Monday, 30 November 2009

Mine Fuhrer, 25 years later.

Only just been alerted (ht: John B) to a rather famous Sun front page which never was: the Mine Fuhrer Arthur Scargill front page from the height of the miners' strike in 1984, courtesy of the-sauce:

It never saw the light of day thanks to the production chapels mass-refusing to set it - something which Murdoch and MacKenzie ensured would never happen again when News International moved to Wapping two years later, smashing the print unions, something which continues to be contentious to this day.

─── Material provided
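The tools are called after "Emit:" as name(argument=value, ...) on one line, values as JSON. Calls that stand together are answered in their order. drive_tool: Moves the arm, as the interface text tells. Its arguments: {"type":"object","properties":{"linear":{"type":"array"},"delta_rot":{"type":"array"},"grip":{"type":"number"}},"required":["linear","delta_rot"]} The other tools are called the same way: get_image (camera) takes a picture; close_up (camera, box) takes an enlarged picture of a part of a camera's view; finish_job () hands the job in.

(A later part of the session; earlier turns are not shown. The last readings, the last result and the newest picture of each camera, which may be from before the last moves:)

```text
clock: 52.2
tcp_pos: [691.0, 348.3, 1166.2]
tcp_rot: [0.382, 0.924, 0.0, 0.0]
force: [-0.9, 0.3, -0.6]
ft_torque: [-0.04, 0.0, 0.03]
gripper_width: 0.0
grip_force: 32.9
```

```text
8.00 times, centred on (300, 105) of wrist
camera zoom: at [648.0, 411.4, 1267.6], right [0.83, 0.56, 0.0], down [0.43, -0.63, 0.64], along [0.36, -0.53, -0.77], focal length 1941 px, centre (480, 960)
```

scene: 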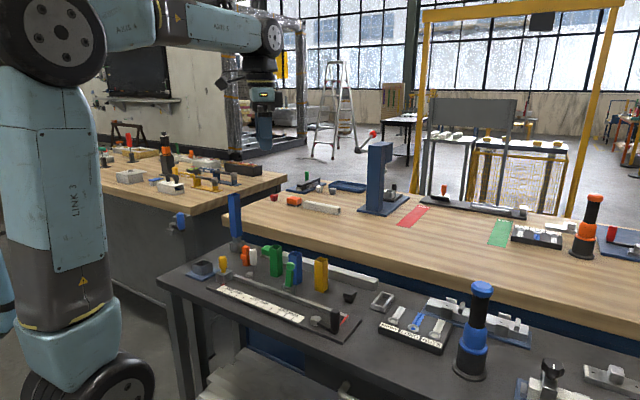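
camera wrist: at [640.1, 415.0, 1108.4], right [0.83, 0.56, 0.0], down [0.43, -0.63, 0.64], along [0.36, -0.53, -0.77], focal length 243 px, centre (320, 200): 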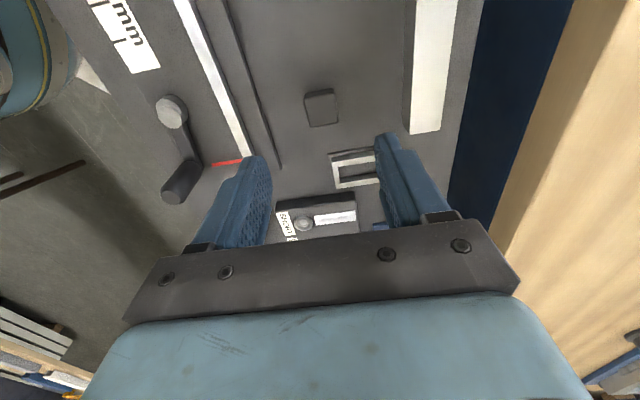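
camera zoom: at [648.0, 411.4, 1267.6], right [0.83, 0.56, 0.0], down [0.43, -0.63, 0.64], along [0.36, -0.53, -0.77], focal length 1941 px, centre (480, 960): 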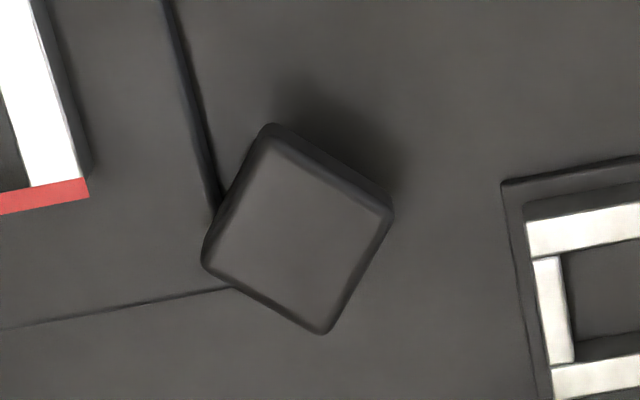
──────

Do have to disagree with John B's additional comments, therefore, that "printworkers shouldn't have a veto over editorial content, however vile." The old motto is "publish and be damned", but if say the printworkers could have blocked "THE TRUTH", as they perhaps could have done had the unions not been crushed, it would have certainly prevented additional pain being piled upon an already grieving city. They would have been the only ones capable of keeping MacKenzie in check - something which the hacks themselves either couldn't or were unwilling to do. More recently it has still taken union power rather than individual power to stop the Daily Star from running a "Daily Fatwa" page, which promised a page 3 lovely in a niqab, while the union reps on the same paper complained also to the Press Complaints Commission that they were under pressure to write "anti-gypsy" reports. Overruling the editorial staff when they go too far, by threatening strike action if necessary, is better than the alternative.


claude said...

I know it's old news, literally, but on a human level, credit to the printers' unions for refusing to have anything to do with that front page.

As for the notion that they should have nought to do with the editorial line, well, would you say that if there was a printers' strike in Nazi Germany, or the old USSR, or dictatorial China?

Would you stand by the local equivalent of Murdoch or by the printers putting their neck in it as they stand up to propaganda and lies?

Daniel Hoffmann-Gill said...

I miss mass-unionised labour...

SamSMith said...

Claude - that idot Scargill walked right into it. It wasn't libelous, they told no lies. But hey-ho, Thatcher won, the unions were crushed and have never recovered.

Thank god for Thatcher.

Nick O Larse said...

The coverage of the strike by the Murdoch press was a string of lies from start to finish, jusy as today they lie about public sector strikes.

Walt said...

While I believe you should do the job you get paid to do, not sure I would have went along with something so inflammatory of a brother union.
ICYW, I think unions, for the most part, have outlived their purpose. But there are still professional courtesies union and management should extend to one another.